On a side note, with AI and automation becoming more everyday, what do we do as a society that gives us purpose and joy?
The projects I find most hopeful are those creating structured opportunities to practise these skills:
Community kitchens where cooking and eating together become frameworks for conversation
Repair cafés where knowledge transfers through demonstration rather than YouTube tutorials
Intergenerational skill-sharing where technology expertise flows upstream while craft knowledge flows downstream
These spaces provide low-stakes environments to rebuild physical interaction muscles without explicitly framing themselves as remedial. The activity provides the structure; the human connection happens alongside it.
The Future Is Physical
I believe the next frontier in human experience isn't more immersive virtual reality or faster digital connections. It's the thoughtful reintegration of our digital and physical lives in environments designed for human flourishing.
This isn't about rejecting technology.
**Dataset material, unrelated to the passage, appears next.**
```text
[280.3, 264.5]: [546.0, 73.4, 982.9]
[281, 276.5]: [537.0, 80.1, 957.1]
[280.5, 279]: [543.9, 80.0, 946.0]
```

It's about recalibrating its role in our lives. Using it to enhance physical experiences rather than replacing them.
The spaces where we'll rediscover our humanity will likely be modest. Imperfect. Limited in scope. A barbershop where phones stay in pockets. A community garden where knowledge transfers through touch and demonstration. A listening room where strangers appreciate music in collective silence.
Each represents a small but vital reclamation of what makes us human. Our need for texture, surprise, unplanned encounters. For conversations that can wander rather than optimise for engagement.
This is the road map back to ourselves. Back to being human, together, in physical space building something real.